En ce qui concerne l’analyse économique de la pauvreté, le cas d’application le plus connu est celui de l’évaluation des effets du micro-crédit. Cette action, préconisée initialement par M. Yunus, et consistant en des prêts modiques à des personnes pauvres leur permettant de se lancer dans l’entreprenariat, a connu un extraordinaire engouement au point de devenir une stratégie de développement préconisée par de nombreux experts. Banerjee, Duflo et Kremer ont initié de très nombreuses évaluations du micro-crédit en partenariat avec des banques du développement et des associations de lutte contre la pauvreté, telles que la First Macro Banque aux Philippines et Spandana en Inde.
Comme pour un médicament, l’idée est de comparer deux groupes similaires de personnes qui ne se distinguent que du fait de leur accès au micro-crédit. Les résultats sont cruels : les personnes ayant obtenu un micro-crédit ont pu acheter davantage de biens durables que les autres, mais leurs revenus n’ont pas augmenté. En moyenne, le micro-crédit n’a pas stimulé la création de micros entreprises et n’a pas permis aux populations concernées de sortir de la pauvreté. Cet instrument s’apparente finalement à un simple crédit à la consommation pour les plus pauvres mais, en aucun cas, à un levier efficace pour sortir du sous-développement.
Désolé pour les utopistes, mais il semblerait que la finance ne va pas sauver le monde… Mais alors qu’est-ce qui fonctionne ? Les multiples contributions des lauréats suggèrent deux principes. Premièrement, il n’y a pas de recette qui fonctionne systématiquement partout et de tout temps. Deuxièmement, une approche multidimensionnelle de la pauvreté est nécessaire. Par exemple, dans leur programme destiné aux ultras pauvres d’Inde et du Bangladesh, ils insistent sur des politiques d’éducation ou de santé, ainsi que sur des aides en capital productif et des encouragements à épargner. Moralité : la finance seule ne peut rien mais, coordonnée avec d’autres actions, elle s’avère très utile dans la quête pour la prospérité.

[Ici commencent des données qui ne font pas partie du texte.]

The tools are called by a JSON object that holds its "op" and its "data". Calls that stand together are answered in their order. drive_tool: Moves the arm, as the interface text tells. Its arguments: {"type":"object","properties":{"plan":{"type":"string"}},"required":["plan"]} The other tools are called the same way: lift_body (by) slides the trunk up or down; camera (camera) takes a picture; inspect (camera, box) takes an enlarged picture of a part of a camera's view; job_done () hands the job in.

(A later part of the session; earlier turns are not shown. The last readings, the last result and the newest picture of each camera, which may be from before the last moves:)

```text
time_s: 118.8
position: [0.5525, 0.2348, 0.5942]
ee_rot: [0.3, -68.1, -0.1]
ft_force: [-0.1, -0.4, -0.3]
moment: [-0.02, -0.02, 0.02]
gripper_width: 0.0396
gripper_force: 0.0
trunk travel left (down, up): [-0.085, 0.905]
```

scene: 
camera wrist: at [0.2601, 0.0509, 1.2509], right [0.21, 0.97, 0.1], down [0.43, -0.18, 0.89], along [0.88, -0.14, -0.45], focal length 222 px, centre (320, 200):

Mais le domaine d’application des ERC ne se limite pas à la lutte contre la pauvreté. Des applications en finance ont déjà été développées. L’exemple le plus connu concerne les effets de l’éducation financière sur les comportements d’épargne. E. Saez et E. Duflo ont ainsi montré, à partir d’une expérience réalisée dans une université américaine, que les employés qui avaient été encouragés à participer à une réunion d’information sur un produit d’épargne-retraite avaient davantage souscrit au produit proposé que les employés à qui on n’avait pas parlé de la réunion. Le champ potentiel d’application de ces méthodes est immense et, pour la finance, il est probable que celles-ci deviennent un instrument d’évaluation de références.